Text:
=-=-=-=-=
Dana Aspirasi, Dana Politik
Adnan Topan Husodo ; Koordinator ICW
|
KOMPAS, 30 Juni 2015
Pertimbangan arif
berbagai pihak yang telah dikemukakan, baik melalui beberapa media massa
maupun langsung bertatap muka dengan DPR, tidak menyurutkan langkah politisi
Senayan untuk mengegolkan rancangan dana aspirasi sebesar Rp 20 miliar per
orang.
Dalam Rapat Paripurna
DPR, meskipun tidak dengan suara bulat-karena ada beberapa fraksi yang
menolak-usulan dana aspirasi akhirnya disahkan sebagai sebuah kebijakan DPR.
Pada tahap ini, tentu saja bukan berarti DPR serta-merta bisa menikmatinya
karena pada saat yang bersamaan, pemerintah memberi sinyal penolakan.
=-=-=-=-=
Given material:
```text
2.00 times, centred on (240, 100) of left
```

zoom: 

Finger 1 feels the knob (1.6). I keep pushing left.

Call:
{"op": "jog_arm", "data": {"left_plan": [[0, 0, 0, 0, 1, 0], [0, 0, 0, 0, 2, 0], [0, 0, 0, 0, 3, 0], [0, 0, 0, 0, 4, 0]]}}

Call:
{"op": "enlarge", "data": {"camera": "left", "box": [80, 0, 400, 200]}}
=-=-=-=-=
Required actions:
1. Please copy out the portion of the text from "Dalam Rapat Paripurna" to "memberi sinyal penolakan." without changes.
2. Keep the text going from its last sentence.

Outputs in order:
1.
Dalam Rapat Paripurna
DPR, meskipun tidak dengan suara bulat-karena ada beberapa fraksi yang
menolak-usulan dana aspirasi akhirnya disahkan sebagai sebuah kebijakan DPR.
Pada tahap ini, tentu saja bukan berarti DPR serta-merta bisa menikmatinya
karena pada saat yang bersamaan, pemerintah memberi sinyal penolakan.

2.
Tanpa restu dari
pemerintah, apa yang telah diputuskan DPR akan mentah kembali. Hal ini
setidaknya merujuk kepada ketentuan yang ada, bahwa fungsi anggaran DPR
adalah memberikan pengesahan dan persetujuan atas Rancangan Undang-Undang
(RUU) APBN. Dengan kata lain, DPR tidak dapat secara sepihak memutuskan
sesuatu yang berkenaan dengan APBN, sebagaimana yang kita lihat dalam konteks
dana aspirasi.
Tiga argumen penolakan
Arus utama penolakan
dana aspirasi setidaknya terletak pada tiga argumentasi besar. Pertama,
kecenderungan atau potensi korupsi yang semakin merajalela jika dana aspirasi
disetujui. Koalisi Kawal Anggaran, misalnya, menyebutkan dalil ini dengan
merujuk kepada kasus korupsi yang melilit anggota DPR dalam program
percepatan pembangunan infrastruktur daerah (PPID) sebelumnya. Mereka mengacu
pengalaman Filipina yang anggota senatnya banyak terjerat korupsi dana
pork-barrel, sejenis dana aspirasi yang baru saja disetujui Dewan.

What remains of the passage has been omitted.